Today I’m going to ask your patience to bear with me as I share a bit about one of my personal heroes, Dietrich Bonhoeffer, who happens to have been a Lutheran. He was one of the key founders of the Confessing Church movement in Nazi Germany, the small minority of clergy in Germany who stood against Nazi interference in Protestant churches in Germany, opposed the regime’s totalitarianism, and advocated for humane treatment of the Jews. In 1933, working in German-speaking churches in London, he tried to organize an ecumenical movement to support the Confessing Church. In May 1934, the Barmen declaration drafted by Karl Barth and adopted by the Confessing Church, declared that Christ, not Hitler, was their Fuhrer. In 1935, Bonhoeffer was the head of an underground seminary in Finkenwalde for training Confessing Church pastors.
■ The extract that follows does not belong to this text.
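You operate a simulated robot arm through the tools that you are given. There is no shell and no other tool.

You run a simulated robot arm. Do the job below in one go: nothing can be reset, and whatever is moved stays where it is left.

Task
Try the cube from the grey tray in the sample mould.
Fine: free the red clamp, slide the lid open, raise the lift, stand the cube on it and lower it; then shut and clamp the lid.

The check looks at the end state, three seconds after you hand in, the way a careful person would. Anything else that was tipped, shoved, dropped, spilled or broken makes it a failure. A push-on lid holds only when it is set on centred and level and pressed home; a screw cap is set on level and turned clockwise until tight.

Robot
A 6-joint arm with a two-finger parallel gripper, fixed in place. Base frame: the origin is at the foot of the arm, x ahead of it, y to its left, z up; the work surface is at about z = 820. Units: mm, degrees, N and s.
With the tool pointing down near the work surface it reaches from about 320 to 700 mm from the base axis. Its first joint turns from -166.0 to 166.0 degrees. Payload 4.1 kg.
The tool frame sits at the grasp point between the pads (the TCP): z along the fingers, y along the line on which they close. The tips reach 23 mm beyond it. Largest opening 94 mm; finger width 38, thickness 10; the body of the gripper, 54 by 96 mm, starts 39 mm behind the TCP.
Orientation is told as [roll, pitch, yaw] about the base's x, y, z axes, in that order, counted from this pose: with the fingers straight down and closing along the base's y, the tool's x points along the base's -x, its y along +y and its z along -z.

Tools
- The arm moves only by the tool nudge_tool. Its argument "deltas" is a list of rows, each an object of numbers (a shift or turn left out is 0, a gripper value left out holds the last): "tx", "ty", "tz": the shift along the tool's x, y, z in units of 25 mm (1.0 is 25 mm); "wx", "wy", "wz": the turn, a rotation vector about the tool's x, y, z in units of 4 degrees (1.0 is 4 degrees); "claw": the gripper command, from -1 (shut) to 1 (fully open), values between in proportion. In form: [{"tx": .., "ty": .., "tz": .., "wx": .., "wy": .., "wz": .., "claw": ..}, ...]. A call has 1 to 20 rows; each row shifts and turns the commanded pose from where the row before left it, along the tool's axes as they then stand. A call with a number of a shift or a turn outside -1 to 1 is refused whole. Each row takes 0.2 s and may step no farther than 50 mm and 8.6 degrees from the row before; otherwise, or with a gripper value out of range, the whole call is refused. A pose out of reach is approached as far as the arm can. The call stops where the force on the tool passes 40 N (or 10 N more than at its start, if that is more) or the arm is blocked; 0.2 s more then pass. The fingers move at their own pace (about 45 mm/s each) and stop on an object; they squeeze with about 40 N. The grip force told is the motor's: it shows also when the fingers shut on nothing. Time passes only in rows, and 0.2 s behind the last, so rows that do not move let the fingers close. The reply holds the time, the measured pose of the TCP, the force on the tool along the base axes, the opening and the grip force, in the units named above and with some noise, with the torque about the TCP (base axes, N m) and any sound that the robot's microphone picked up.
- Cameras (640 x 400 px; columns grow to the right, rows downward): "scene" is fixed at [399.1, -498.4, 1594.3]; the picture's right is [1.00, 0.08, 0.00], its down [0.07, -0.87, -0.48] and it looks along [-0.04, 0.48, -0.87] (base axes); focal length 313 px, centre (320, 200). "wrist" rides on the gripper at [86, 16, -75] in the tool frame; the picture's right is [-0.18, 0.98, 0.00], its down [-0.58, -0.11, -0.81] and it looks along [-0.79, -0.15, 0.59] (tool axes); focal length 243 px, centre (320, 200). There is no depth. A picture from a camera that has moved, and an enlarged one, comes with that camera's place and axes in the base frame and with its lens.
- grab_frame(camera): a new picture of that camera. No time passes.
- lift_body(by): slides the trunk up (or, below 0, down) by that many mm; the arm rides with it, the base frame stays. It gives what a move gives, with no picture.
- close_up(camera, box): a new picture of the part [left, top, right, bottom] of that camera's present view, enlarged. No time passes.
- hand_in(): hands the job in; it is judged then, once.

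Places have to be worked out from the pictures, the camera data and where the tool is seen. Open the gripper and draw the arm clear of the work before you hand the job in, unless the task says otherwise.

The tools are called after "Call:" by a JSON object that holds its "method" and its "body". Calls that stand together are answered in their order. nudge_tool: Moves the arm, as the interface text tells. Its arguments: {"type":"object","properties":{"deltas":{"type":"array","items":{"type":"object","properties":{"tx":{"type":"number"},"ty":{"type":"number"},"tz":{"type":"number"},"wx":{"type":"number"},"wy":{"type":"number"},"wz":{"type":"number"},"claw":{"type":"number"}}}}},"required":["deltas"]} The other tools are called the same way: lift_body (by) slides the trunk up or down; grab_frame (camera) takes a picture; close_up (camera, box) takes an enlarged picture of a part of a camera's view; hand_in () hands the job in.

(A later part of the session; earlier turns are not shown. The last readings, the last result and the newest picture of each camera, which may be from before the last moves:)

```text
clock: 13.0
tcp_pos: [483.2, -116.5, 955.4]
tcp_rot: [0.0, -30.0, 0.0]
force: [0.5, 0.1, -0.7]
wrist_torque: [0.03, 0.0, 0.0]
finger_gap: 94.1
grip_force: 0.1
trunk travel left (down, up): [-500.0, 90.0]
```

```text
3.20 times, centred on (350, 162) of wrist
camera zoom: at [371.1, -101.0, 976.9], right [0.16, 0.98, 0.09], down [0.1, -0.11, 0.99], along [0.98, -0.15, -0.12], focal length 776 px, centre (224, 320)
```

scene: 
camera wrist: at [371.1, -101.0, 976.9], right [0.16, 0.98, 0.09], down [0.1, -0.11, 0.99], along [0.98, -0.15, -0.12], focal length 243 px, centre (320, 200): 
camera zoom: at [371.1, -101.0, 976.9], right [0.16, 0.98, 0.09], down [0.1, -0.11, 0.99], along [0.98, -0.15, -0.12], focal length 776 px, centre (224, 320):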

Nazi suppression of the Confessing Church intensified, and in Sept 1937 the Gestapo closed the seminary at Finkenwalde, and by November 27 pastors and former students were arrested. Around this time he wrote the book “The Cost of Discipleship.” Over the next 2 years, Bonhoeffer conducted an underground “seminary on the run.” In 1938, the Gestapo banned Bonhoeffer from Berlin, so they moved the seminary to the outskirts in Sigurdshof, which the Gestapo shut down in March 1940 with the start of WWII. Learning that war was imminent and fearing conscription as a pacifist, he left to teach at Union Theological Seminary in New York in June 1939. After much inner turmoil, despite protests from Union colleagues, he returned to Germany after only two weeks. In 1941, he joined the Abwehr, members of the German resistance seeking Hitler’s overthrow. Through their cover, he acted as a courier, trying to garner international ecumenical support for the Confessing Church. But the British government considered all Germans enemies and refused to help.
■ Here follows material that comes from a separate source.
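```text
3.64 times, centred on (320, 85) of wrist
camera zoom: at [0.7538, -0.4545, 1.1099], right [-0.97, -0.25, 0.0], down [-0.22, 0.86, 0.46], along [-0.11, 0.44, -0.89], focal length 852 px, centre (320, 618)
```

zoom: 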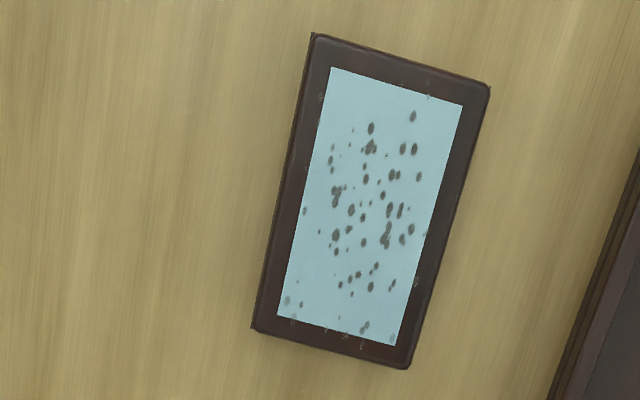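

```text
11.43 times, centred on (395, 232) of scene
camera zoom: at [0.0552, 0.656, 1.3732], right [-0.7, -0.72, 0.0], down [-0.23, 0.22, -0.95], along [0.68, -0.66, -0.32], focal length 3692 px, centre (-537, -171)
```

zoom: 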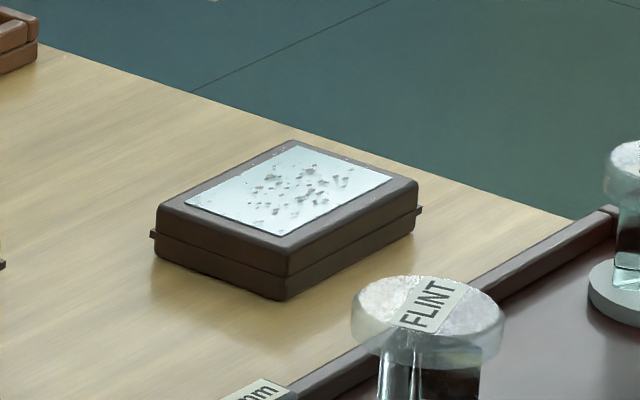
In January 1943 Bonhoeffer was engaged to Maria von Wedemeyer, the granddaughter of Ruth, his close friend and supporter. Bonhoeffer was arrested in April 1943, initially on minor charges. On July 20, 1944, while Bonhoeffer was still imprisoned, the Abwehr attempted to assassinate Hitler with a bomb. The assassination attempt failed, as the bomb exploded too far from him, and Hitler considered this further evidence that God was on his side. Bonhoeffer did not defend himself, but said “ ‘When a man takes guilt upon himself in responsibility, he imputes his guilt to himself and no one else. He answers for it... Before other men he is justified by dire necessity; before himself he is acquitted by his conscience, but before God he hopes only for grace." On April 4, 1945, the diary of Admiral Wilhelm Canaris, head of the Abwehr, was discovered by the Nazis, and in a rage, Hitler ordered all the other Abwehr members to be executed, including Bonhoeffer. Bonhoeffer was sentenced to death and hanged on April 8, 1945, just a mere 6 days before the camp was evacuated due to the oncoming Ally troops. He left a powerful personal and theological legacy.
I think, if there were someone who could teach us about the cost of discipleship, Bonhoeffer would certainly be a good one. In his book, “The Cost of Discipleship,” he reflects on our gospel reading for today:
“Human beings should not be feared. They cannot do much to the disciples of Jesus. Their power stops with the disciples’ physical death. The disciples are to overcome fear of death with fear of God. Disciples are in danger, not from human judgment, but from God’s judgment, not from the decay of their bodies but from the eternal decay of their bodies and souls. Anyone who is still afraid of people is not afraid of God. Anyone who fears God is no longer afraid of people...if we fall into human hands, if we suffer and die by human violence, we may be sure that everything comes from God. God, who lets no sparrow fall to the ground without the divine will and knowledge, will not permit anything to happen to God’s own people except what is good and useful for them and their cause. We are in God’s hands. Therefore, ‘be not afraid!’ ”
In my opinion, Bonhoeffer became so full of faith and respect for God that he overcame fear of death by human hands. And in so doing, though assassinated with no trial by Hitler, Bonhoeffer left a powerful theological legacy of resistance to the Nazi movement.
In authoritarian times such as these today, it seems to me that God is inviting us to be courageous disciples like Bonhoeffer. We are invited to take a stand. Like the barmen declared that Christ, not Hitler, is their fuhrer, God is inviting us to declare that Christ, not Trump, not any political leader, is our president. Like the Confessing Church stood against authoritarianism and Nazi meddling in the church, God is inviting us to stand against authoritarianism today, against Christian Nationalism which is not Christian and uses Christianity to further a particular ideology and political agenda. And like Bonhoeffer and the Confessing church, God is inviting us to stand against all kinds of oppression, whether against Jews, Gypsies, immigrants, BIPOC folks, the LGBTQIA+ community, or any other oppressed community. When we do so, we will make some people angry. And, Jesus reassures us, that’s a good sign we’re on the right track. We will be in good company with the saints through the ages. And we will be on the right side of history. When judgment day comes, we can say, yes, God, we stood against bigotry and stood up for your reign of justice and love. And God will say, well done, good and faithful servant. Enter into the pleasure of your master.
May we be filled with such powerful faith and respect for God, that we overcome our own fears, and step courageously into the lives of discipleship that God has planned for us, that your kin-dom come, your will be done, here on earth as it is in heaven. Amen.